Herkes ne olduğunu soruyordu.
Kimsenin bir şey bilmediği o tuhaf ortamda Ankara'nın üzerinde belki iki saat boyunca uçaklar uçtu…
Şahsen benim aklıma darbe gelmedi.
Sonra bir arkadaşımın uyarısıyla televizyonu açtığımda ilginç görüntülerle karşılaştım.
Askerler Boğaz Köprüsü'nü tek yönlü olarak trafiğe kapamıştı.
Biraz sonra Binali Yıldırım'ın açıklaması geldi.
Bir kalkışma olduğunu söylüyordu. Biraz geç olmuştu ama durumu o zaman net olarak anlamış oldum!
* * *
Tam bir haftadan bu yana darbeyle yatıyor, darbeyle kalkıyoruz. Bir hafta su gibi aktı geçti.
Şimdi aklıma takılan ve yanıtını bulamadığım sorular var.
Lidersiz darbe olmaz. Darbeyi onun veya onların isimleri sürükler. 27 Mayıs 1960'ta Kara Kuvvetleri Komutanı Cemal Gürsel, 12 Eylül 1980'de tüm komuta kademesi olduğu gibi…
Lidersiz darbe 1962 ve 1963'te Albay Talat Aydemir'in darbe girişimlerine benzer ki, sonu hüsranla bitmeye mahkûmdur.
Peki bu son darbenin askeri lideri kimdi?.. Daha doğrusu lider var mıydı, yoksa dağınık, örgütsüz, amatörce kalkışılan bir olay mıydı!
Halen bilinmiyor ama somut bir lider olduğunu sanmıyorum. Olsa şimdiye kadar açıklık kazanmış olması gerekirdi.
* * *
İlk günlerde bir isim ısrarla suçlandı. Lider Yüksek Askeri Şura üyesi Havacı Orgeneral, Hava Kuvvetleri eski Komutanı Akın Öztürk idi.

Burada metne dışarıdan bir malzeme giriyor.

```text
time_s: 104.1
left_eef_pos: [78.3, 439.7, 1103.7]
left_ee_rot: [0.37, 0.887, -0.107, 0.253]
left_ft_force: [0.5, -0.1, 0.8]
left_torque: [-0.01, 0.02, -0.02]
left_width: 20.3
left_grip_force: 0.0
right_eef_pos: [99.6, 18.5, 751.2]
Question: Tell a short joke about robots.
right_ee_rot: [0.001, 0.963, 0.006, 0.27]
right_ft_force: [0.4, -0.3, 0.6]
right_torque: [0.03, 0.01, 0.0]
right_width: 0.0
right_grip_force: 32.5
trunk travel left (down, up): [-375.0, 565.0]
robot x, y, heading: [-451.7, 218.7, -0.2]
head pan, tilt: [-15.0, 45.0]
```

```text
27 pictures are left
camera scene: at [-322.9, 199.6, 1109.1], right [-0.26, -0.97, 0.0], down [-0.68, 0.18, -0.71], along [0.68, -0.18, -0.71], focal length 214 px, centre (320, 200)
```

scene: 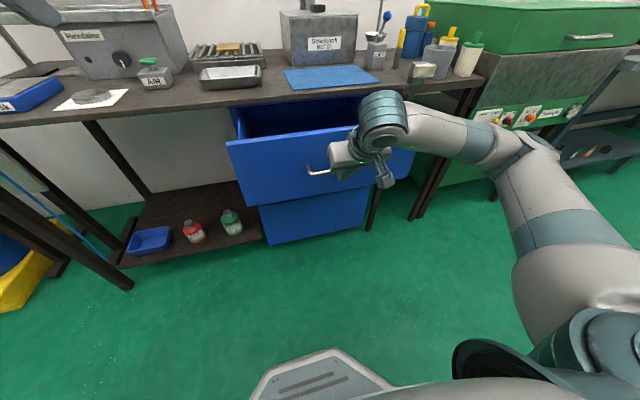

Herkes onu suçluyordu ama iki gün önceki Genelkurmay bildirisiyle bence büyük ölçüdeaklanmış oldu. Günümüzün Hava Kuvvetleri Komutanı o gece kendisini aramış, Ankara'daki Akıncılar Üssü'nden yapılan uçak kalkışlarını önlemesini istemiş…
Gerçekler yargılama aşamasında ortaya çıkacak.